Ci è stato comunicato che i numeri dell'immigrazione sono troppo modesti per far scattare un più alto livello di solidarietà comunitaria. I «visti temporanei» sono stati giudicati una furbizia per liberarsi di qualche migliaio di rifugiati ed è passata una lettura rigorosa, ma non arbitraria, degli accordi di Schengen. In condizioni normali l'Italia avrebbe negoziato al livello dei capi di governo un compromesso onorevole. Così non è stato e i nostri rappresentanti sono andati allo sbaraglio.

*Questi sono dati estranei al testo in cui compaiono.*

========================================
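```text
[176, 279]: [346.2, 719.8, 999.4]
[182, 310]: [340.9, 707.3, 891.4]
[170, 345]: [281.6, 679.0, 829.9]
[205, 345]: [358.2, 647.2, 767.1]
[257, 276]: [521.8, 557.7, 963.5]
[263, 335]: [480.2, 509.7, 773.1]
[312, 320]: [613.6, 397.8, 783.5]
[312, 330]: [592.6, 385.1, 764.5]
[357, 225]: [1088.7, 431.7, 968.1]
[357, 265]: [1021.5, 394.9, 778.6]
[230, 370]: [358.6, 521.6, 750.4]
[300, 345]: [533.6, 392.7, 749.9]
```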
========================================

Ora la domanda è: continuerà l'assenza di «leadership» e fino a quando? Se così fosse, sarebbero in grave pericolo le relazioni con l'Unione, ossia il caposaldo della presenza italiana sulla scena internazionale. Non a caso certi segnali dicono che si prepara una risposta tra l'approssimativo e il provinciale. Da Maroni che si chiede «ma a cosa serve questa Europa?» a Calderoli che vuole dirottare da un giorno all'altro i soldati da Libano e Kosovo per avviare il blocco delle nostre coste.

L'isolazionismo è ovviamente impraticabile, ma la sola tentazione costituisce un grave errore. Un errore figlio peraltro di uno stato di confusione e di rabbia, in cui la Lega si preoccupa del suo elettorato smarrito e non vuole trovarsi a pagare da sola il prezzo di scelte sbagliate. Ma chi può riannodare i fili con l'Europa? Dovrebbe essere il premier Berlusconi che invece è impegnato nell'estremo duello con la procura di Milano. La contraddizione non potrebbe essere più drammatica. Tanto più che lo stesso Pdl appare in preda a una serie di convulsioni interne. Nei giorni scorsi gli ambienti della maggioranza si lamentavano del ruolo di «supplenza» governativa assunto da Napolitano. In realtà il Quirinale è oggi il soggetto che meglio può sanare la frattura con gli europei. Pensando al futuro del paese.